# Start of DATASET CONTENT
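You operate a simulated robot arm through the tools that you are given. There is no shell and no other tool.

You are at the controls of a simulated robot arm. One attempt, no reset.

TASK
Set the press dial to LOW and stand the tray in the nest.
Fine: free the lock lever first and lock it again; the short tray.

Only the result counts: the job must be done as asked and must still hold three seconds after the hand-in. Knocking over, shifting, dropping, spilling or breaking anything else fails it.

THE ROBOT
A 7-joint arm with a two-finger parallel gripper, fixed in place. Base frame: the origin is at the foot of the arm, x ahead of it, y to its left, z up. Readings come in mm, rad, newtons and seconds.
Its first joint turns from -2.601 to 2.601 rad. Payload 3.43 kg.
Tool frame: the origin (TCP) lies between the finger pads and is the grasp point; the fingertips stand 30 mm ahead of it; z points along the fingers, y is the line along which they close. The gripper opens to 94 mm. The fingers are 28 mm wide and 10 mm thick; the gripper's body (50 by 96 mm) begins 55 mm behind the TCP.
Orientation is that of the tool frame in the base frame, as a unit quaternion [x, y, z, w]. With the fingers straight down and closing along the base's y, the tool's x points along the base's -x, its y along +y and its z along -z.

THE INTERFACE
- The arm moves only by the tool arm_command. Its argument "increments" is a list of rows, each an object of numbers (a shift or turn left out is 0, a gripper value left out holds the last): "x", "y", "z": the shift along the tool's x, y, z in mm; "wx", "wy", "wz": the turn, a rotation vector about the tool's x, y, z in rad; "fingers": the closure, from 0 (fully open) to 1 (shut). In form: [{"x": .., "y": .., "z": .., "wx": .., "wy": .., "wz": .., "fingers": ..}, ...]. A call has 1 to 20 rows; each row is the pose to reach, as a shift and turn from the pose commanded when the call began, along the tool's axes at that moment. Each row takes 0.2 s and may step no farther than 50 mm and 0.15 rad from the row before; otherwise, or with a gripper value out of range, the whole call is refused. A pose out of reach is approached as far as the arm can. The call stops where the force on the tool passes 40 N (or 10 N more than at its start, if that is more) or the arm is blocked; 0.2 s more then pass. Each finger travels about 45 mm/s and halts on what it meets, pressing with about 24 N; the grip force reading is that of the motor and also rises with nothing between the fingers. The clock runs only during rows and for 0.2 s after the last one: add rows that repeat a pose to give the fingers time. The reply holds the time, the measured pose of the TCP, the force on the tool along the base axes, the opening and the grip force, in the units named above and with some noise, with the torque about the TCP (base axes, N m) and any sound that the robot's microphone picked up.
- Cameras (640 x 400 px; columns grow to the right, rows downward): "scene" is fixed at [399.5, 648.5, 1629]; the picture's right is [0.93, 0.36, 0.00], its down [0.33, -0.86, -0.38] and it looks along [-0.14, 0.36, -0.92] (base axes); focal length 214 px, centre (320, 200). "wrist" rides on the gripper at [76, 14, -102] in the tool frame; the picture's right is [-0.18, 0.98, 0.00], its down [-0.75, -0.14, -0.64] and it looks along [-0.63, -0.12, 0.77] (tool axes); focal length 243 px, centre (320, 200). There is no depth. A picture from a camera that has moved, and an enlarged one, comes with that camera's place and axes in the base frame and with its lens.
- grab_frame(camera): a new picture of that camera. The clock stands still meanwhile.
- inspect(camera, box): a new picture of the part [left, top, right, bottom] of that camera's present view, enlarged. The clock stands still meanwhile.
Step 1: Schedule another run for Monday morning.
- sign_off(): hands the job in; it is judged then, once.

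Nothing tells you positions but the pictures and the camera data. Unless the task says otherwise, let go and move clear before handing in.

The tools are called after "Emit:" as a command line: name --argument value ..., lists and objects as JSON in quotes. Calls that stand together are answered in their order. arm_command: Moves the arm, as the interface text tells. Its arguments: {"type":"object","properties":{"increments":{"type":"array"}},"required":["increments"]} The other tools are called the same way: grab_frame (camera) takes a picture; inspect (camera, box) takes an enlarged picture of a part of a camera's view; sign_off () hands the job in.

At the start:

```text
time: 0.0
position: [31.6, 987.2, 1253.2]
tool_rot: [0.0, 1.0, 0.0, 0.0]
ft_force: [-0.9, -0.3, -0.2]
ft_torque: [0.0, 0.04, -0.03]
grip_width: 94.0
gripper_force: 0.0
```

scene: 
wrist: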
# End of DATASET CONTENT
DO THIS
Show the lines from the data above that contain the string "stands".

OUTPUT FOR THIS EXERCISE
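- grab_frame(camera): a new picture of that camera. The clock stands still meanwhile.
- inspect(camera, box): a new picture of the part [left, top, right, bottom] of that camera's present view, enlarged. The clock stands still meanwhile.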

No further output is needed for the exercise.